Remembering Terry's trip to Berlin
Total Immersion Founder and Head Coach Terry Laughlin sadly passed away in October 2017. This is a brief account of his first trip to Berlin in November 2016.
Terry arrived on a grey chilly morning at Schönefeld Airport in Berlin having just spent the three previous days in Israel taking part in two 10km Red Sea swims over consecutive days. He came only with a small travel bag and light jacket - I think driven more by enthusiasm than concerns about practicality and not exactly prepared for the Berlin weather in November! At that point in time Terry had already been fighting an aggressive form of cancer for about a year and a half (of which he wrote/blogged about widely) and it was astonishing to everyone that in between rounds of chemotherapy and illness he was still making achievements as a swimmer, coach and mentor that most other people can only aspire to.
Having only arrived myself in Berlin just a few weeks earlier I was still finding my feet, but as the resident TI Coach in Berlin I was happy to play tour guide and enjoyed organising a little plan of the "sites" (whilst also getting to be a tourist for a while). I had met Terry only once before when I attended a TI Smart Speed workshop in Old Windsor near London and his positive comments about my swimming and encouragement during that workshop had basically inspired me to train as a TI Coach.
After breakfast at Gorki Park cafe the first stop on the tour was the obvious one - the Fernsehturm (the iconic TV Tower) followed by the Brandenburg Gate and then lunch in the restaurant on top of the Reichstag.

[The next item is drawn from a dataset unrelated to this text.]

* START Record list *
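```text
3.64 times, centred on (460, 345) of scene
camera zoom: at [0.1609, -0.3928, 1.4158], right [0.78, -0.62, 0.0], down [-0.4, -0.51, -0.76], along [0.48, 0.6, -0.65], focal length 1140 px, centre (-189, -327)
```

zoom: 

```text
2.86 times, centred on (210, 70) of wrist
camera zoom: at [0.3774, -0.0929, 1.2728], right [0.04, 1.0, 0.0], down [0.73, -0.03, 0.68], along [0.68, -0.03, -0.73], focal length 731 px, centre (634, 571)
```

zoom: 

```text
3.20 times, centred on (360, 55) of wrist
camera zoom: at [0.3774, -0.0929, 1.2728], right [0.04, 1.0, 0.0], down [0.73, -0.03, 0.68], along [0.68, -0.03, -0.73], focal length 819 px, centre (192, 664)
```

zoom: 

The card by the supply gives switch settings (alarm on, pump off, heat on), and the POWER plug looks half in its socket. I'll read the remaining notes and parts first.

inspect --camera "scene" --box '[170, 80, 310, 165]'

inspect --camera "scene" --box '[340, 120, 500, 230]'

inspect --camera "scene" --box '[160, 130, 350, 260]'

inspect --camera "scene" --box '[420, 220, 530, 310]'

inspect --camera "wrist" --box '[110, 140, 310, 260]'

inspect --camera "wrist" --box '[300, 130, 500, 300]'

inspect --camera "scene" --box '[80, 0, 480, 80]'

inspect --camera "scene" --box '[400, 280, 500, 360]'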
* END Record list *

Over lunch Terry talked with enthusiasm about the future of TI. At that moment in time he was hopeful and optimistic about being able to manage his illness so it was easy to make plans about the future - like holding open water workshops in the lakes surrounding the city. He was however upfront during the trip about the fact that he wanted to visit places he'd never been to, like Berlin, just in case it was his last chance. That evening we would found out who would be the next President of the United States and Terry, who had studied Political Science, wanted to follow the action on TV from his hotel room so we agreed to meet early the following day.
The next day we were joined by TI Coach Werner Goldbaum and made trips to the Checkpoint Charlie and Topography of Terrors museums. After a short trip up to the viewing platform at the Panoramapunkt in Potsdamer Platz we decided it was time for a swim. I wanted to show Terry Stadtbad Mitte, the beautiful pool dating from 1930 which I have blogged about before. Focused as ever Terry made lap after lap meticulously counting his strokes and making turns in the incredibly shallow (60cm approx) end of the pool. It was inspiring that someone who had just finished intensive chemotherapy, had swam 20km a few days before still had so much focus and energy for swimming.
After the swim Terry met a friend who invited me to join them at dinner at Gugelhof restaurant (apparently Obama's favourite in Berlin). Presuming I would catch up with Terry soon and having some other routine things to do, I decided not to take them up on the offer - a personal regret as it turns out that was my last chance to spend time with Terry.
Although Terry had actively blogged over the course of his battle with cancer, the announcement of his death in October, just a year after his trip to Berlin, came as a shock to everyone in the Total Immersion community and in the swimming world and was reported by the international press. There was an extraordinary response including obituaries in The New York Times and Economist, as well as a personal tribute by Tim Ferriss whose blog posts about his breakthrough experience of learning TI have inspired many others. Terry had many friends and students from around the world who will be inspired long into the future by his revolutionary approach to swimming. An approach, which as TI swimmers and coaches, we truly believe is the most fulfilling, inspiring and enjoyable way to swim. Thank you Terry.